Summary:
Introduction:
The current image-captioning models are still not adept at captioning images containing novel objects. In this project, we explored the idea of a test-time training paradigm and the construction of the CIDEr predictor network, which can be used together to improve the captioning quality for images containing novel objects. However, the results weren't very impressive, and strong baselines beat our proposed approaches.
Intuition:
- To generate captions for out-of-distribution images without reference captions, we need to solve two problems - fluency of captions and relevance of words to the objects present in the image.
- We can use Conceptual captions (CC) which has millions of image-captions collected from the web, to begin with. However, CC suffer from linguistic drift as the style of captions in CC are very different from captions in COCO/nocaps.
- Can we use a model like ViLBERT that has been trained with a variety of auxiliary tasks for aligning visual and linguistic representations? Say we fine-tune a model like ViLBERT to learn to predict CIDEr-D for in-domain images to account for the linguistic drift. As it has been pre-trained on a lot of data, will it generalize to out-of-domain images?
Note: For an easier test bed, we used the DCC-COCO split for novel object captioning. The train set consists of images from only 72 out of 80 COCO categories (we will refer it as COCO-72). The test set consists of 8 novel categories (COCO-8).
Early experiments:
- When we train a CIDEr-D predictor on train data, and evaluate on in-domain images, the correlation of predicted CIDEr-D and actual CIDEr-D is ~0.58. When evaluating on images with novel objects, it's still shows a positive correlation of around 0.44. We measure correlation because as long as we're able to say which is good/bad caption, it's sufficient for Self-Critical (SC) training. We don't need to know absolute values.
- Just using a captioning model trained on CC doesn't work very well. It gives a CIDEr-D of 0.32 on test set (Table 1, Row 1). This is not surprising as it suffers from linguistic drift as captions in COCO/nocaps are written by humans while captions in CC are generated from <alt> tags from the internet.
- Using a model pre-trained on CC, and fine-tuned for COCO works better. This model gives a CIDEr-D of 0.616 on the test set. (Table 1, Row 2). We now can improve it further by using our CIDEr-D predictor model.

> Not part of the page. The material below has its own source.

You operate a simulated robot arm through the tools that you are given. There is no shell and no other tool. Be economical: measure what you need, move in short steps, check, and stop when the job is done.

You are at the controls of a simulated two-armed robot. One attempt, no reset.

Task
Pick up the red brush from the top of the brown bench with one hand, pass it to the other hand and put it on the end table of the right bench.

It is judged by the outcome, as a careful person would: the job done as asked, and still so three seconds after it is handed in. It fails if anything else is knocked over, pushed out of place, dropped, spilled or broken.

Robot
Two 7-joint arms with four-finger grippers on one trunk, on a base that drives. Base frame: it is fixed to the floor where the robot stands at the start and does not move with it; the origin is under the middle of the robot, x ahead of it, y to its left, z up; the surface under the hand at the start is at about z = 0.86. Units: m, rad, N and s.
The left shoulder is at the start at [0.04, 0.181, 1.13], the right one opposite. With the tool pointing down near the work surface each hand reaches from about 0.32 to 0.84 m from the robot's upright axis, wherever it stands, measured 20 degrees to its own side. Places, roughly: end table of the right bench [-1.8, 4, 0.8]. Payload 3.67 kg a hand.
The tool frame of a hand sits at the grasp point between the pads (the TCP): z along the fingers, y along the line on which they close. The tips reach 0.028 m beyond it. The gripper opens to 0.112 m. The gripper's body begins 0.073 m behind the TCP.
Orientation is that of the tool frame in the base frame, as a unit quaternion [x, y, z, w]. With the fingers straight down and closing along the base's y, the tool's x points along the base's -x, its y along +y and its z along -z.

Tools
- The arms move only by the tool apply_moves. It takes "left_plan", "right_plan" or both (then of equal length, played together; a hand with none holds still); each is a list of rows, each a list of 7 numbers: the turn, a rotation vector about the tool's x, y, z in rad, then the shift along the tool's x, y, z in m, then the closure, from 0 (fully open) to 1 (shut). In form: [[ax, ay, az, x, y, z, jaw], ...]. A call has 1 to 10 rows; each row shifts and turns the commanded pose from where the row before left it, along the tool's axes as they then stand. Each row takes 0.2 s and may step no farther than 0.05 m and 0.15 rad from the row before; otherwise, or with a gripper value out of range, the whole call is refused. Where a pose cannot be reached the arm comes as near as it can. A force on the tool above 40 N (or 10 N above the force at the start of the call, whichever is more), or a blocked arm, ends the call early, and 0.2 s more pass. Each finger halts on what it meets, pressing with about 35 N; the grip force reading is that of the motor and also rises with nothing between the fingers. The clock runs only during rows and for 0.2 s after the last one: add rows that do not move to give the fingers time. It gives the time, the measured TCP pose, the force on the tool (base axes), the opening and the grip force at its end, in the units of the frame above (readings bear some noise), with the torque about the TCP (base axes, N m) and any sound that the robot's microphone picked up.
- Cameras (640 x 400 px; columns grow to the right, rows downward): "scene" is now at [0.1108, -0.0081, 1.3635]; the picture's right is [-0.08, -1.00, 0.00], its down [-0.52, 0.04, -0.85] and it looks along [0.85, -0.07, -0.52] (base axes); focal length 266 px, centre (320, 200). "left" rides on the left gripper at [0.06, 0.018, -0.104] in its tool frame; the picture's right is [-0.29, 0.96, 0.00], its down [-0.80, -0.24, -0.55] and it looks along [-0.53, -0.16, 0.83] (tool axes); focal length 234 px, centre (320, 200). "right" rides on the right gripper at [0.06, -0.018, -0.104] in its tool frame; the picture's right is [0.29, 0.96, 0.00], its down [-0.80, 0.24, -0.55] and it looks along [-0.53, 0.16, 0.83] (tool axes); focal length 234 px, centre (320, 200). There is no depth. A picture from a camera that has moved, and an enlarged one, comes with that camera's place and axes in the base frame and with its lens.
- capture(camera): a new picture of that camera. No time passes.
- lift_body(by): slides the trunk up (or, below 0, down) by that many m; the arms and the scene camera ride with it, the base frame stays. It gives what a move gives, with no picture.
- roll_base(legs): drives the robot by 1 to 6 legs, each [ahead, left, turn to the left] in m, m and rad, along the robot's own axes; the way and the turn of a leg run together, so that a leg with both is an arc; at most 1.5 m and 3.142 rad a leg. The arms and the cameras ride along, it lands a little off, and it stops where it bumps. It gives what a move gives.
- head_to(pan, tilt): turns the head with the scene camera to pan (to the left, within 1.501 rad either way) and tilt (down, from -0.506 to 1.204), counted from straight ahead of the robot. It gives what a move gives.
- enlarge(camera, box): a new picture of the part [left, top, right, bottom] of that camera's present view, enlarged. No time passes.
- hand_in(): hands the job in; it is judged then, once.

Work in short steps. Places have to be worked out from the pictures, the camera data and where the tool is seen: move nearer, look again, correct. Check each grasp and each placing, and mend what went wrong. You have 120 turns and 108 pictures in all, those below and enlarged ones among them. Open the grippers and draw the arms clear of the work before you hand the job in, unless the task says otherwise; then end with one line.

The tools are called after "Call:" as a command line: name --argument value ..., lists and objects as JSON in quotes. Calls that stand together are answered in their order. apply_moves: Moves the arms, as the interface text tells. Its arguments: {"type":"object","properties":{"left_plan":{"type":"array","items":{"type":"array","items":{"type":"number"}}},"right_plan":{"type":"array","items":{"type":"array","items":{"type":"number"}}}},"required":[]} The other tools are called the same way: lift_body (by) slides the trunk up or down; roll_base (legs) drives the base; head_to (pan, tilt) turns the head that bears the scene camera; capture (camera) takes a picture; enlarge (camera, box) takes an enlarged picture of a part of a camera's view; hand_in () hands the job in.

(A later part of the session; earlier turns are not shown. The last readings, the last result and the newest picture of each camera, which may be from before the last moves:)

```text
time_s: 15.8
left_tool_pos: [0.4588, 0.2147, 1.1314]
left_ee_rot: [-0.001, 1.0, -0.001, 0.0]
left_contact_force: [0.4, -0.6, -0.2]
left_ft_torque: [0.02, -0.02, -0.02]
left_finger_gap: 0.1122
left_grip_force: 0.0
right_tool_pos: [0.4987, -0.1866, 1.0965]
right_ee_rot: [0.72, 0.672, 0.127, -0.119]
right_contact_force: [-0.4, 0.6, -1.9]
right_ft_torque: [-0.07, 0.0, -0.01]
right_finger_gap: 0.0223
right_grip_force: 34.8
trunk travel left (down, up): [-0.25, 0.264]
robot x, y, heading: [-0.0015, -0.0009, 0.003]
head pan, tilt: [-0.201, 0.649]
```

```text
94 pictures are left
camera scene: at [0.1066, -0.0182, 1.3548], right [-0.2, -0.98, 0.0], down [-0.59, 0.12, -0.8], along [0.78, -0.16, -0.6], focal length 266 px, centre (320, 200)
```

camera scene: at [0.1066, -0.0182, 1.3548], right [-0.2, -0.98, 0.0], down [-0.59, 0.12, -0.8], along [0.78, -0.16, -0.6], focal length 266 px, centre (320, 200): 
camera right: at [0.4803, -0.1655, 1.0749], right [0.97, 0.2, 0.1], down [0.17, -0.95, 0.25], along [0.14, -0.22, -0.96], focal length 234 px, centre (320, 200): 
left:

Observation 1: CIDEr predictor model isn't working as well as we thought it is
- Through our initial experiments, we observed that the CIDEr-D predictor model is giving improvements over the base model when used for self-critical training (Approach A). This seemed encouraging since we can use this predictor model at test time to improve the captions for images at test time. This was especially encouraging because we found out that approach A works better than self-critical training on train set using ground-truth reference captions (Approach B)
- However, we recently found out that we were not training the base model + self-critical training using ground truth reference captions properly. For approach B, we were using the same set of hyper-parameters as approach A. When we fixed this, approach B outperforms approach A. Additionally, doing self-critical training using the CIDEr predictor model on top of approach B doesn't give any substantial gains.
Table 1 shows all the results discussed so far -
- Green tags are baselines and oracle.
- Red tags are faulty approaches.
- Orange tags are our experiments.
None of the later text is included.